Bir sanatçı eserini “özgürce” yaratabilmek için uzun yıllar mücadele etmiştir. Ortaçağ Avrupası’nda kilisenin etkisiyle gelişen skolastik düşünce, sanatçıların üzerinde tam bir baskı uygulamıştır. Karanlık dönemden aydınlığa “Rönesans”a geçiş uzun bir süreden sonra gerçekleşecektir. “Yeniden Doğuş”tur kelime anlamı… ‘Hümanist’ dünya görüşü ile sanatçılar yeni kimliklerine kavuşurlar. Rönesans insanı, evrenin merkezine yerleşmiş ve doğanın en mükemmel varlığıdır artık… İşte bu dönemde ortaya çıkar sanat dehaları: Leonardo Da Vinci, Michelangelo Buonarroti, Raffaello Sanzio, Tiziano Vecellio, Sandro Boticelli… Leonardo Da Vinci, bir başyapıtı olan “La Gioconda”(Mona Lisa)’yı işte bu özgürlük merdiveninin daha ilk basamaklarındayken yapmıştır. Gülüşündeki gizeminden, duruşuna, ellerine, gözlerindeki bakışına bugün, 21.yüzyıl insanına hayran bırakmaya devam etmektedir “Mona Lisa”… Bu eser, sanatçının kendisini özgürce ifade edebildiği bu dönemin, en büyük başarısıdır. Belki de tam da olmasını istediği gibidir…

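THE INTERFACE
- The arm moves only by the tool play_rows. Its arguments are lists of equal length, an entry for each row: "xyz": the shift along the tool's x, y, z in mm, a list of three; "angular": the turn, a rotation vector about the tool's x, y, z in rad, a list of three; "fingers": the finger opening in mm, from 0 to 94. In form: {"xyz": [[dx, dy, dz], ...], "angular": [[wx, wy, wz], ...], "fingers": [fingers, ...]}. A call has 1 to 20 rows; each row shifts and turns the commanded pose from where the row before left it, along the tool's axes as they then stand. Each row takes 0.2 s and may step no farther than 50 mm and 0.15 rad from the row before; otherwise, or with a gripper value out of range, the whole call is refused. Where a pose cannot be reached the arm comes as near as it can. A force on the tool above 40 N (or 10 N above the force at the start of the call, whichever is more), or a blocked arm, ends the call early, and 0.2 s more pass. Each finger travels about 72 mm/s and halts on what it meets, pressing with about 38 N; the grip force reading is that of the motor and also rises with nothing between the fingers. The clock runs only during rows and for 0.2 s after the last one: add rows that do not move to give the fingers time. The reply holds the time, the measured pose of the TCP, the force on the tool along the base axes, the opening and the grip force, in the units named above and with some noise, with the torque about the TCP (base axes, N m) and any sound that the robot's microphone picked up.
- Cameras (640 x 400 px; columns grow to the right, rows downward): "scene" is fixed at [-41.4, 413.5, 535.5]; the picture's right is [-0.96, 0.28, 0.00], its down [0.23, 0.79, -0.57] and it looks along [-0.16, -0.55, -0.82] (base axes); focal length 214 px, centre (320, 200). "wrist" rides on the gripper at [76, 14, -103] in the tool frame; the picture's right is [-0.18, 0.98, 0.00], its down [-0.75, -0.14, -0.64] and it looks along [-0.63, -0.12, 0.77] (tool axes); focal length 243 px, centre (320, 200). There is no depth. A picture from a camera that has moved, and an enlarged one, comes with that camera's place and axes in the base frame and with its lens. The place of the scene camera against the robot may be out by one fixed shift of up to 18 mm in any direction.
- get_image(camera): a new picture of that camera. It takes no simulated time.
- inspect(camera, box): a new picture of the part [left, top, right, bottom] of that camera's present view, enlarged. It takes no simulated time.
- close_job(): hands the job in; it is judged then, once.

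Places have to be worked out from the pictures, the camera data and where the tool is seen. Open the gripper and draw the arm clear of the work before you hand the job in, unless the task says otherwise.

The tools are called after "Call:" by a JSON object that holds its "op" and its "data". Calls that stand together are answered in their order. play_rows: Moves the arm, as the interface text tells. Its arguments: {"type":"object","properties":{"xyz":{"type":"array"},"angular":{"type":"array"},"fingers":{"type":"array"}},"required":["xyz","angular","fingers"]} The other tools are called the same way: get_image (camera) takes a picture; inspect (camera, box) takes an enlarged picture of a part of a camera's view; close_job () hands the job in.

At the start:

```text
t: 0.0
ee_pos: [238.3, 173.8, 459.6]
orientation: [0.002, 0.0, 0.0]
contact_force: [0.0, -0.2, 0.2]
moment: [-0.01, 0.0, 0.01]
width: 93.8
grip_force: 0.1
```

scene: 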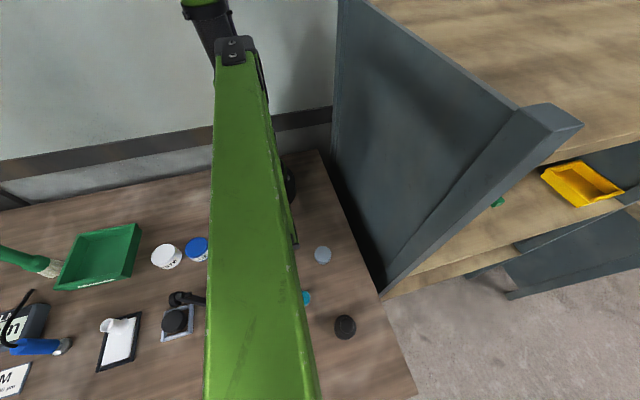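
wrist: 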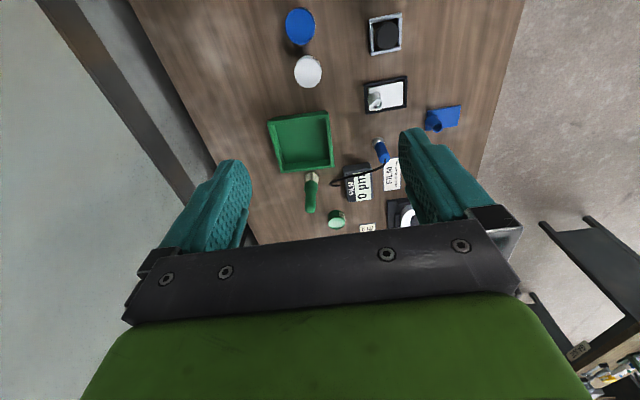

Rönesans ile birlikte başlayan özgürlük mücadelesi 19.yy’a kadar devam eder. İnsanlık tarihi boyunca devam eden kiliselerin, sarayların veya akademizmin katı kurallarının altında ezilen sanatçı, endüstri çağıyla kendi dışında bir amaca hizmet eden konumundan tam özgürlüğe doğru geçiş yapmaktadır. “Empresyonizm” ile başlayan günümüze kadar gelen çeşitli sanat akımları ile birlikte bu mücadele, bugün dahi devam etmektedir aslında…
“En kirli olanı da sanatçı ile sansür arasındakı ilişkidir. Bir an gelir ve sanatçı sanattan vazgeçer. Sanat tarihinde buna “Ustalık Dönemi” diyoruz…” 1748-1890 yılları arasında, Paris’te “Salon de Paris” sergileri yapılmaktaydı. Dönemin en önemli sanat etkinliğiydi bu sergiler. Fransa’da başarılı olmak; kraliyet tarafından beğenilmek isteyen tüm sanatçılar için “Paris Salonu”’nda yer almak çok önemliydi. 1863 yılına gelindiğinde ise büyük bir atılım gerçekleşti sanatın başkenti Paris’te.. ‘Reddedilenler Salonu’ yaratıldı. Paris Salonu’na jüri tarafından kabul edilmemiş eserlerin sergilendiği yeni bir salon sergisi… “Kırda Öğle Yemeği”, “İzlenim: Gün Doğumu” adlı tablolarıyla bir takım genç ressamların eserlerinin yer aldığı “Reddedilenler Sergisi”..Sanat severleri, dönemin eleştirmenlerini hayrete düşürecek; kabul edilmeyen eserlerdi bunlar. Bu bir avuç cesur sanatçı modern resim sanatındaki ilk büyük devrimci hareketin öncüleri, “Empresyonizm”in kurucuları olan Edouard Manet ve Claude Monet’den başkası değildi. Edgar Degas, Piere-Auguste Renoir, Paul Cezanne, Camille Pisarro ile birlikte, ışığın açık havada yarattığı etkiyi, gündelik hayattan aldıkları konular ile aktarmayı başardılar. Bu büyük yenilik, önlerindeki kuşaklara, Henri Matisse, Pablo Picasso gibi diğer özgün sanatçılara ve yeni akımlara yol gösterici oldu.
Batı’da yaratılan sanat akımlarının çıkış noktalarına bakıldığında hemen hepsinin temelinde sanatçının “özgürce” kendini ortaya koyma çabasının yattığı görülür. Kurallarla, baskıyla, yasaklarla dolu dönemler, sanat yaşamının gelişmediği; medeniyetten uzak; geri kalmış toplumlar yaratır. “Sanatçı doğanın nabzını elinde tutmalı, onun ritmiyle kendisi arasında bir uyum sağlamalı.” diyen Henri Matisse, nesnenin doğasına aykırı renkleri özgürce kullanmaktan çekinmeyerek insan saçlarında yeşil, kırmızı veya pembe; yüzlerde mor renkleri rahatça kullanabilmiştir. Diğer bir sanat dehası Pablo Picasso “Guernica” adlı eseri ile savaş, şiddet ve acı duygularını resmederken İspanya Kralı IV. Carlos’un ressamı Francisco Goya, kimseden çekinmeden dönemin gerçekliğini yansıtan cesur eserler yaratmıştır. Michalengelo’nun “David” heykeli tüm çıplaklığı ile insanoğlunun gerçekliğini yansıtan diğer bir eserdir. Tüm saldırılara rağmen kimse bu mükemmel eserin üzerini örtemedi yüzyıllarca… İşte gerçek sanat, sansürden korkmaz; etkilenmez. Bilakis, yüzyıllar geçse de onunla ve ona karşı var olur.